--- start Available data ---

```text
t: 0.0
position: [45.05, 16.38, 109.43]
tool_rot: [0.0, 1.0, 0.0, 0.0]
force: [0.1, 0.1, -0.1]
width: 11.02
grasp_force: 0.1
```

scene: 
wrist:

--- end Available data ---

Work instructions - Reproduce the entire listing word for word.

Reply -
```text
t: 0.0
position: [45.05, 16.38, 109.43]
tool_rot: [0.0, 1.0, 0.0, 0.0]
force: [0.1, 0.1, -0.1]
width: 11.02
grasp_force: 0.1
```

scene: 
wrist:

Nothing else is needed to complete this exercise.